You know how we cats have constantly berated the Obama Administration over their failure to communicate the benefits of the Affordable Care Act?
Well, they must have known something we didn't — as in, they didn't have to. Because Republicans are shining such a bright spotlight on healthcare reform, it now has an even bigger national platform than before.
In a weird sort of way, we imagine that's a good thing. Since most people aren't the political junkies we are, a lot of Americans who have already benefited from the ACA are probably wondering, "Gosh, what exactly is this Obamacare thing that Republicans are shutting down the government over?"
Which gives Democratic members of Congress, a couple of randomly sane Republicans, an army of well-informed punditheads and policy wonks, and myriad major news outlets many, many, many opportunities to explain. Such as:
- The Affordable Care Act was passed by both houses of Congress and signed into law by the President in 2010. It is not a bill. It is law, and it is being implemented in phases over several years.
- After considering umbrage-y legal challenges by sore-loser Republican attorneys general (like our own GOP gubernatorial candidate here in Virginia), the Supreme Court declared the Affordable Care Act constitutional in the summer of 2012.
- ACA benefits that have already taken effect include coverage for dependents through age 26, increased drug rebates for seniors, no more denial of coverage to children with pre-existing conditions, rebates to subscribers from insurers that spend too much money on overhead, and no more annual spending caps by insurers on your coverage.

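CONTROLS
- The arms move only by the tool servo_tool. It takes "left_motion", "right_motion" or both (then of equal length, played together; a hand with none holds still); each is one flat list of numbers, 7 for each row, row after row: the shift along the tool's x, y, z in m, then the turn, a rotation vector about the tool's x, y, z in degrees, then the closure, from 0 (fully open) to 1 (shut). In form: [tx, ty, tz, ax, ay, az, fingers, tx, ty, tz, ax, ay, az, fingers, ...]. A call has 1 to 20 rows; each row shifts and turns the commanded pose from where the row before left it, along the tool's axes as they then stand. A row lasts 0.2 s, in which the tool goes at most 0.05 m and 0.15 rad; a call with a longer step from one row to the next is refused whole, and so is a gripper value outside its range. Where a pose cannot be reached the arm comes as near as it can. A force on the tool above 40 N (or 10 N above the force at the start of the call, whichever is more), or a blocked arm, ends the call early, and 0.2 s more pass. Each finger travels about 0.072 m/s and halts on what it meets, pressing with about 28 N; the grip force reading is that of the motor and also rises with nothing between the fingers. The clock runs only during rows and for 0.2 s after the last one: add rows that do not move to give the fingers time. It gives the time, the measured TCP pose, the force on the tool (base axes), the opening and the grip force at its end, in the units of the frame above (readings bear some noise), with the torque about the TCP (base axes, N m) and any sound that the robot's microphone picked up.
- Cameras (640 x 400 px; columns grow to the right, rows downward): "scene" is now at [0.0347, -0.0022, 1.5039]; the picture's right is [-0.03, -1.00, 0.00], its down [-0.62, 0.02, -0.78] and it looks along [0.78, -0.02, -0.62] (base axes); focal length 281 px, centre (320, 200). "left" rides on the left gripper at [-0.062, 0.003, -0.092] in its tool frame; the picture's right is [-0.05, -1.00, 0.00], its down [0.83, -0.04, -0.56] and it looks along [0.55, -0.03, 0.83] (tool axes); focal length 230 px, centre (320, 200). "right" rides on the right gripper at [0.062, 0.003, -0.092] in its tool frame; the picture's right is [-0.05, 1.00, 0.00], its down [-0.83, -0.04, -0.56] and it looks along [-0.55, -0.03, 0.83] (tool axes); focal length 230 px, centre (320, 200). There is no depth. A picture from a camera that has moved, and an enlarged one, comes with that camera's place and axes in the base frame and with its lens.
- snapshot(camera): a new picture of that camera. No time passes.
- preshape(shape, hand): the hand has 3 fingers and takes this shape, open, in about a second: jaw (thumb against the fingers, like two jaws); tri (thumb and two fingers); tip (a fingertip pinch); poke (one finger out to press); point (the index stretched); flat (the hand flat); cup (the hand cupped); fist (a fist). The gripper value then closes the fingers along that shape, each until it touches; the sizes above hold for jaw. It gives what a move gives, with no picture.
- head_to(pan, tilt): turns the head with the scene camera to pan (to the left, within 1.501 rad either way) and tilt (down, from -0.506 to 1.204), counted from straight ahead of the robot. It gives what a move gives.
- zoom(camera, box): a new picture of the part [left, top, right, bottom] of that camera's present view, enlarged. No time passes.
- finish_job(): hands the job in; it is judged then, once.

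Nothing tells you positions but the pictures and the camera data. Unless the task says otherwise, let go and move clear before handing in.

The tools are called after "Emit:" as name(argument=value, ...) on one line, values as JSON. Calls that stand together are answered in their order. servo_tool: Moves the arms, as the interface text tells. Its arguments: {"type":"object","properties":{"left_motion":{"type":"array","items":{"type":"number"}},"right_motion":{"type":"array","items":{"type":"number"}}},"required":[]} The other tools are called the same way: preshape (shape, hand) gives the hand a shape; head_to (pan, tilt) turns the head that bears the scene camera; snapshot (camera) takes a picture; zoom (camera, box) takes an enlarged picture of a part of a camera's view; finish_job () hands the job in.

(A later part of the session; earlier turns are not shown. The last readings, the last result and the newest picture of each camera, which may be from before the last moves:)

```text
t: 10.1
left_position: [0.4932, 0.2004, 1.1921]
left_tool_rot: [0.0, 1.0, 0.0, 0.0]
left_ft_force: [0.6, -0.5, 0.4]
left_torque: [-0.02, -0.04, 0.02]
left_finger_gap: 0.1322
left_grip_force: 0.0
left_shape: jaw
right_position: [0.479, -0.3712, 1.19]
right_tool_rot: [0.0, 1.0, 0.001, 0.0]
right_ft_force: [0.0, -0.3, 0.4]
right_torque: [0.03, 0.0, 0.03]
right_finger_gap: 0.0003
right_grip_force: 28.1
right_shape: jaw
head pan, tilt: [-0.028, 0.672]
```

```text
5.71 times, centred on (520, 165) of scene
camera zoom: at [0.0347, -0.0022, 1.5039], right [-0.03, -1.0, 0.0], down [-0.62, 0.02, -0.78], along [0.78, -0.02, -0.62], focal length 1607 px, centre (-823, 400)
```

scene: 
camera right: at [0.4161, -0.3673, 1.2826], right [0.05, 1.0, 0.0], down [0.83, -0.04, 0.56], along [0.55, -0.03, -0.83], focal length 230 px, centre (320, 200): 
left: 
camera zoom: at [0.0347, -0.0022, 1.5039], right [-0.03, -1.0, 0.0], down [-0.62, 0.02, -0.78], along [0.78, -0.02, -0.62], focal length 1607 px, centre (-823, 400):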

- Next up: The health insurance exchanges, which will allow the uninsured to buy healthcare coverage at affordable rates, will start enrolling people tomorrow.
- And oh, by the way: The Republican platform in last year's Presidential election called for the repeal of Obamacare — even though their nominee created the model for it in Massachusetts, and even though the individual mandate was originally a Republican idea. The Republicans, you probably recall, lost that election.
John Boehner could pass a "clean" continuing resolution in the House of Representatives tonight, with no Obamacare strings attached, by relying on the Democratic members and non-teabagger Republicans.
He could. And we wouldn't have a shutdown. But because he's the worst Speaker of the House in American history, he won't. We cats HISS.